Non ci sono grandi cose dentro: uno o due libri, un quadernetto (o un bloc notes, o comunque qualcosa che abbia dei fogli su cui scrivere), penna, matita, mentine e antistaminico, che non si sa mai. Occasionalmente, caricabatterie, cuffie, sigarette ed accendino.
Devo essere sincero: è veramente raro che usi quello che c’è là dentro, anche perché- dipende dalla situazione- potrebbero non essere esattamente cose così risolutive.
Però mi fa da scudo, è una specie di coperta di Linus: so che, comunque, un libro da leggere è sempre buono avercelo. E un qualcosa su cui poter scrivere può sempre tornare utile.
Ci andrei in capo al mondo, con quello zainetto.
Intendo, proprio solo con quello.
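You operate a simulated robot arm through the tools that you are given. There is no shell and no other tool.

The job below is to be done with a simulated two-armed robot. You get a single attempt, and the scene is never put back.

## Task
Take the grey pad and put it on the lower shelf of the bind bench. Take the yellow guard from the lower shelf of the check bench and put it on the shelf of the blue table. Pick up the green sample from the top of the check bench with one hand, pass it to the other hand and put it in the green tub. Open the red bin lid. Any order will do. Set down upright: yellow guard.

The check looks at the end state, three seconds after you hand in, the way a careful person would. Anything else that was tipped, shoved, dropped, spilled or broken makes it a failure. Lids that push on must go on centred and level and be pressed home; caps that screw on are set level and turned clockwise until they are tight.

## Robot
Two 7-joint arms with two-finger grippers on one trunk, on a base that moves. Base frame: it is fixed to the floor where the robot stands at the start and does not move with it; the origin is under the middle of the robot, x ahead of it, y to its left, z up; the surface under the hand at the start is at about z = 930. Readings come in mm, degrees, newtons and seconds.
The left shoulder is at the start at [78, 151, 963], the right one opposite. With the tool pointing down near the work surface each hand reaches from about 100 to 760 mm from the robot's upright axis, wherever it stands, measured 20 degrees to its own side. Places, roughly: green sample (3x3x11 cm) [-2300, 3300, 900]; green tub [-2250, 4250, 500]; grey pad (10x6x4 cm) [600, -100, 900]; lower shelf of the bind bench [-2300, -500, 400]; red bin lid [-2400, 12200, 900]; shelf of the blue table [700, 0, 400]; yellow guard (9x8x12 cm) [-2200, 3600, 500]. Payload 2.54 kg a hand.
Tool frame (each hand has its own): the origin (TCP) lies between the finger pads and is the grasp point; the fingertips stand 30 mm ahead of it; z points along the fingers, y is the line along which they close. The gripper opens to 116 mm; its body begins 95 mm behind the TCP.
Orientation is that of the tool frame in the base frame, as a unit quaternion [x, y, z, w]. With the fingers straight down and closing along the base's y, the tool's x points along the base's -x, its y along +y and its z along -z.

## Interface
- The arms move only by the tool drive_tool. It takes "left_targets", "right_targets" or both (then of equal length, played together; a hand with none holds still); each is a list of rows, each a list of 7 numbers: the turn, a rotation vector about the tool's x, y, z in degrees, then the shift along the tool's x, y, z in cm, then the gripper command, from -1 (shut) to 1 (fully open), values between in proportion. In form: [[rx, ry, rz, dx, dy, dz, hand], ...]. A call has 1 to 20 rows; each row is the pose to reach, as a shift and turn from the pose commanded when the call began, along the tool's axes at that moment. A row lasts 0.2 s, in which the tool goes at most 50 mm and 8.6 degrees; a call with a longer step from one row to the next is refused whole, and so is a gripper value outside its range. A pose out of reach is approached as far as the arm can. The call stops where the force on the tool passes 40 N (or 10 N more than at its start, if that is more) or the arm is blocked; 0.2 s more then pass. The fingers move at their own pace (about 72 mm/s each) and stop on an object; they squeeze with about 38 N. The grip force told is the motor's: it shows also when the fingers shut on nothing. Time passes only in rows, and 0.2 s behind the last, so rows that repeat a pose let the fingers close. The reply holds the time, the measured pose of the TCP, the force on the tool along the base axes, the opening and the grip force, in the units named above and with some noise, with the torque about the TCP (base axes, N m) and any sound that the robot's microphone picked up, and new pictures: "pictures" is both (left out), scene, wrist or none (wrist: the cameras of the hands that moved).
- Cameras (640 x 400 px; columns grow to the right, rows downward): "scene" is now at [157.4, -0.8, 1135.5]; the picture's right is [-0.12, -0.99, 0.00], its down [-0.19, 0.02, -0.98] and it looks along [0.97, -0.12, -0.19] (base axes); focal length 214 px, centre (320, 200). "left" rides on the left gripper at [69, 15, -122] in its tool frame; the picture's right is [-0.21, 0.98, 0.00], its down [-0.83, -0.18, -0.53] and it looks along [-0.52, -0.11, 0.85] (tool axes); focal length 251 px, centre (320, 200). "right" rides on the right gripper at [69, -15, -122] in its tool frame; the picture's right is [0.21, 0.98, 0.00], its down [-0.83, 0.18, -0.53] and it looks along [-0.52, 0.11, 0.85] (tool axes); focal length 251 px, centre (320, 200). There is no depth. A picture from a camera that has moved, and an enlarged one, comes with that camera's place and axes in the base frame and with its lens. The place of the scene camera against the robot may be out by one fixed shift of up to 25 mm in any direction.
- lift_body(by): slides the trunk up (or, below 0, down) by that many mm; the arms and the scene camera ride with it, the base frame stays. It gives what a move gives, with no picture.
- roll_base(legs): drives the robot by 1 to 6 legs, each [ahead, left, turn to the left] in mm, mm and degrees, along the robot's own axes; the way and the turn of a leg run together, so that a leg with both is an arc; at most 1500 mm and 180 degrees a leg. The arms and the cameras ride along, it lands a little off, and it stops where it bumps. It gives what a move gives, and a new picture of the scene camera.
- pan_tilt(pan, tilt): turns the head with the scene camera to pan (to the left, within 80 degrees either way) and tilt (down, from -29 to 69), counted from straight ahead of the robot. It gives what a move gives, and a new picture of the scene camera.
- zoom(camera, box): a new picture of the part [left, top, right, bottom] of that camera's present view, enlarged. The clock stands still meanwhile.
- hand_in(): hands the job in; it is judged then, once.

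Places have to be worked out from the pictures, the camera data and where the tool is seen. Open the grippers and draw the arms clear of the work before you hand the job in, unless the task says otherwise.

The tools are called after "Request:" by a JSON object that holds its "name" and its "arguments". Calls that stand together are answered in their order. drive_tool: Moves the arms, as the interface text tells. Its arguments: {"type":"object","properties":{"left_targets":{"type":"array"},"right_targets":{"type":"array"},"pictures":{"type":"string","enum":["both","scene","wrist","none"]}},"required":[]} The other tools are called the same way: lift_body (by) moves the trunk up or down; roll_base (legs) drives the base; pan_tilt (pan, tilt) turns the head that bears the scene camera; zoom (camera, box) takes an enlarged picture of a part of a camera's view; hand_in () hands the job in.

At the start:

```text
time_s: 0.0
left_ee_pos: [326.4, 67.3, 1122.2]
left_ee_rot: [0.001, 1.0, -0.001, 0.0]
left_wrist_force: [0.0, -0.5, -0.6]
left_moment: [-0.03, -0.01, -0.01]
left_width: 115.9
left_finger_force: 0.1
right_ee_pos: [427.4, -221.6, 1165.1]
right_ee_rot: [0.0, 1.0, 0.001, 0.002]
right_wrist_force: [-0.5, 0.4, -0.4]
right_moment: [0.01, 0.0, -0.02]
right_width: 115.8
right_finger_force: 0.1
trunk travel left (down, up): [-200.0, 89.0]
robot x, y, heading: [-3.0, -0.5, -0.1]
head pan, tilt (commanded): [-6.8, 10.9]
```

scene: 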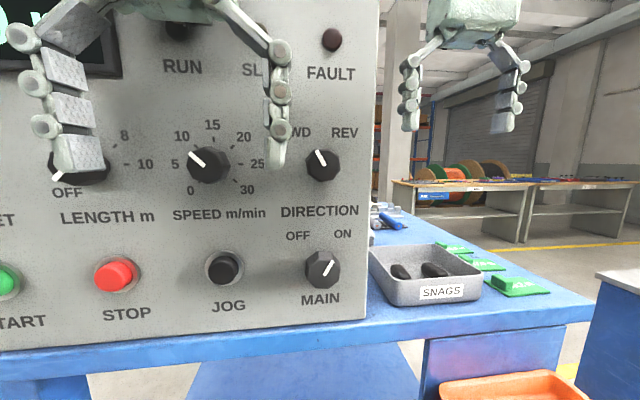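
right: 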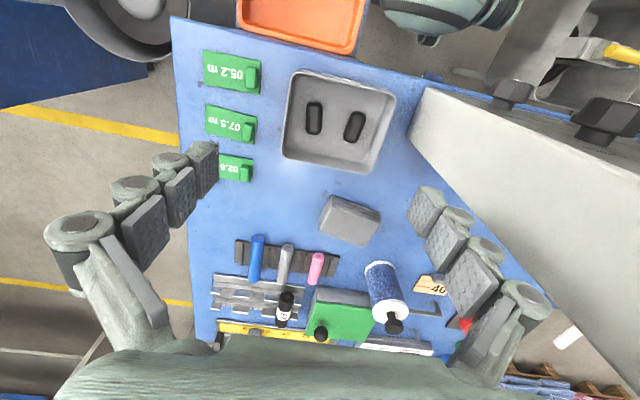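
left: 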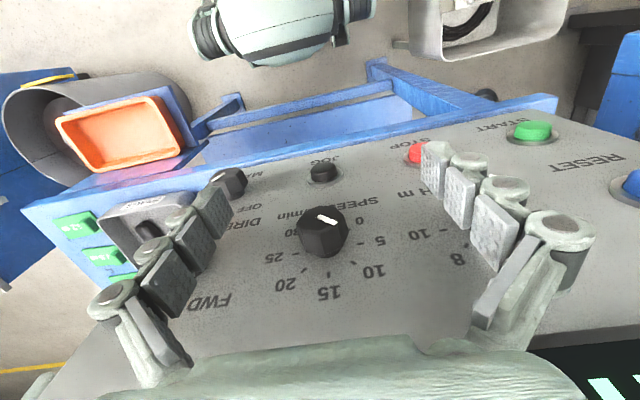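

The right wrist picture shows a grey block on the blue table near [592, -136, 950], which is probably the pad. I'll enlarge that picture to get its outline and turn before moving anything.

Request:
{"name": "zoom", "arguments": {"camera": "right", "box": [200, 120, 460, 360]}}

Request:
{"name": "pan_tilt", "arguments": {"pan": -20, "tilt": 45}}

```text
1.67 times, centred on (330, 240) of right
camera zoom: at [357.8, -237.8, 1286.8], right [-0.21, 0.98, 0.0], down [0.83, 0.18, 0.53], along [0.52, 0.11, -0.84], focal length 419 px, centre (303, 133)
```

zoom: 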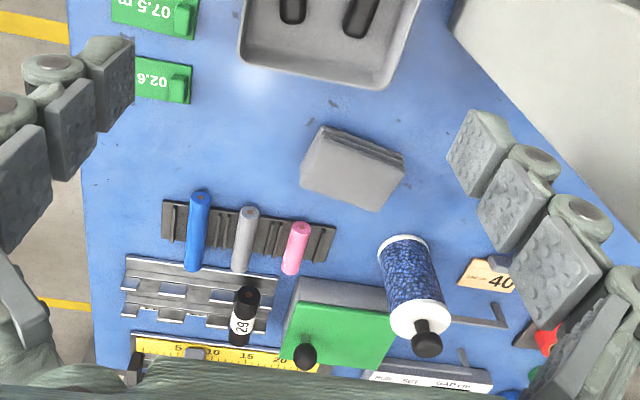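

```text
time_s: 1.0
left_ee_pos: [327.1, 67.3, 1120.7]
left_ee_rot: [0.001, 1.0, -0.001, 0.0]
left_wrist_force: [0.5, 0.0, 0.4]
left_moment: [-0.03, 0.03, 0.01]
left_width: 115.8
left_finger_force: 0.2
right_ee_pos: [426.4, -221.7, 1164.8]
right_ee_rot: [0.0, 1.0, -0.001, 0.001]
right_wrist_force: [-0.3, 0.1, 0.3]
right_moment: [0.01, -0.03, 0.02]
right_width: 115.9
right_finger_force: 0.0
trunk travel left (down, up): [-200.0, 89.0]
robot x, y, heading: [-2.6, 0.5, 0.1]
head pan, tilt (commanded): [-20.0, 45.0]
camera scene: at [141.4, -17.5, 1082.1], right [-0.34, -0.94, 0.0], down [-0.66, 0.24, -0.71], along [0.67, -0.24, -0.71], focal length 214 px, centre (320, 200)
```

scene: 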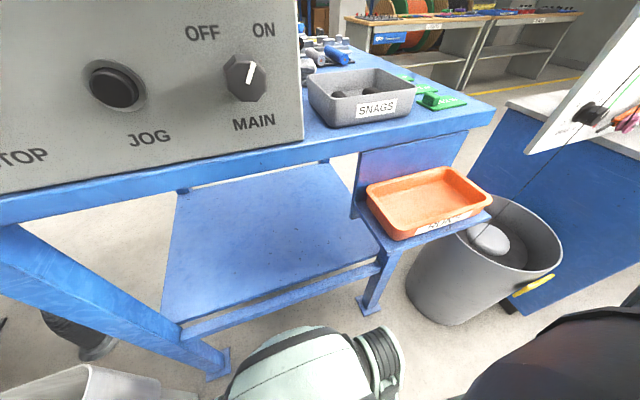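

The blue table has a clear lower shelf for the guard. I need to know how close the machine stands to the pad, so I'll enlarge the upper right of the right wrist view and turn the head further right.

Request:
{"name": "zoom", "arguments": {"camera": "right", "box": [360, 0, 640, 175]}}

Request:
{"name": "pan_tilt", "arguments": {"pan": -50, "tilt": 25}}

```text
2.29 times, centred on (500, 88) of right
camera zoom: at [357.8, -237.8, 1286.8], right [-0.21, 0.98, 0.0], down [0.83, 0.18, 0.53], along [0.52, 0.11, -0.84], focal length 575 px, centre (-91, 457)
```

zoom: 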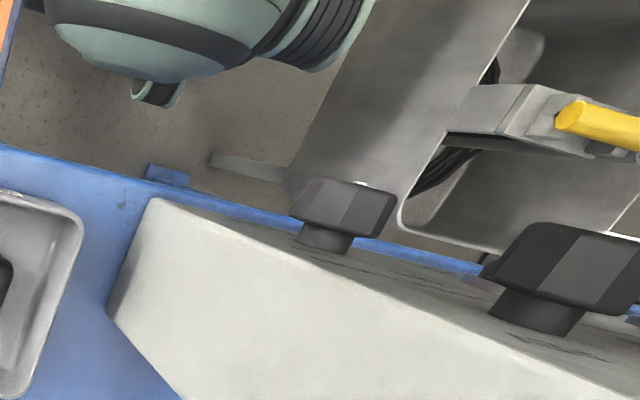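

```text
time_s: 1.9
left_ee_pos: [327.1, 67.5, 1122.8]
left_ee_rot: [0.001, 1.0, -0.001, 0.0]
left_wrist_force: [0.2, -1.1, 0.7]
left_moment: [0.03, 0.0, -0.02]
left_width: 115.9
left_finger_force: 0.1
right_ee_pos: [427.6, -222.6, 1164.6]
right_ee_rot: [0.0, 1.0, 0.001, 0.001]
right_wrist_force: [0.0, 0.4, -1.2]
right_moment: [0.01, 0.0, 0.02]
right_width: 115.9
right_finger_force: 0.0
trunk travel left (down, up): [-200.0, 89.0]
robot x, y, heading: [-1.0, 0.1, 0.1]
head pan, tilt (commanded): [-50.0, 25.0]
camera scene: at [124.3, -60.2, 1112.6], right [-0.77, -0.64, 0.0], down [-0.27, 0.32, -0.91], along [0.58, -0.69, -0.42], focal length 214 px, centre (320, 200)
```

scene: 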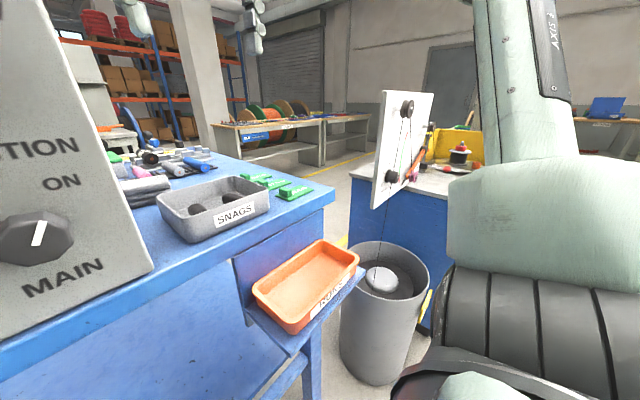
Ha dentro tutto il mio stretto necessario, e per me va benissimo così.
Poi fa molto “escursionista dilettante”, e io, se possibile, da tutto quello che è “professionismo”- tanto più se ostentato- vorrei tenermi alla larga.
È come se quello zainetto fosse una sorta di assicurazione sul rimanere dentro le cose, come se mi ricordasse il motivo vero, “nudo”, delle mie uscite.
Un “terzo occhio” ipotetico, pronto a rimettermi tutto nella giusta prospettiva, senza il quale tutto sarebbe eccessivamente sfumato, poco presente a me e al mondo.
Ero in campagna da Ale quando ho scattato questa foto.
Qualche tempo dopo, mi è capitato di ripassare da quella strada, ed era già una strada nuova.
Completamente deserta, attorno un silenzio quasi irreale.
Fosse stato un film, sarebbe stato uno spannung perfetto, il momento in cui al protagonista succede qualcosa di irreparabile.
Ma nessuno stava girando niente, ed io non percepivo neanche lontanamente l’ombra di un pericolo, nonostante fossi solo e ben lontano dal paese.
C’era un freschetto abbastanza pungente, soprattutto per essere l’immediato dopopranzo di un giorno di Aprile in Sicilia, con un cielo torbido eppure altrettanto innocuo.
Ho pensato che a me, fondamentalmente, tutto questo piace.
Mi piace il suono sdrucciolo delle scarpe sulla ghiaia, mi piacciono le ferite che hanno tutte le nostre strade, che forse sono le stesse che abbiamo noi.
Mi piace il fatalismo affamato delle cappelle votive che incontri casualmente in un curtigghiu, il loro eterno rincorrersi fra religione e superstizione.
Mi piace la sobrietà della nostra “filosofia agricola”, la solitudine fiduciosa delle carriole lasciate in campagna.
Mi piacciono perché fanno parte di me, e sarà sempre così, è un DNA estemporaneo.
Le metto lì, accanto al mio stretto necessario.
Adesso mi sa che il mio zainetto è pieno.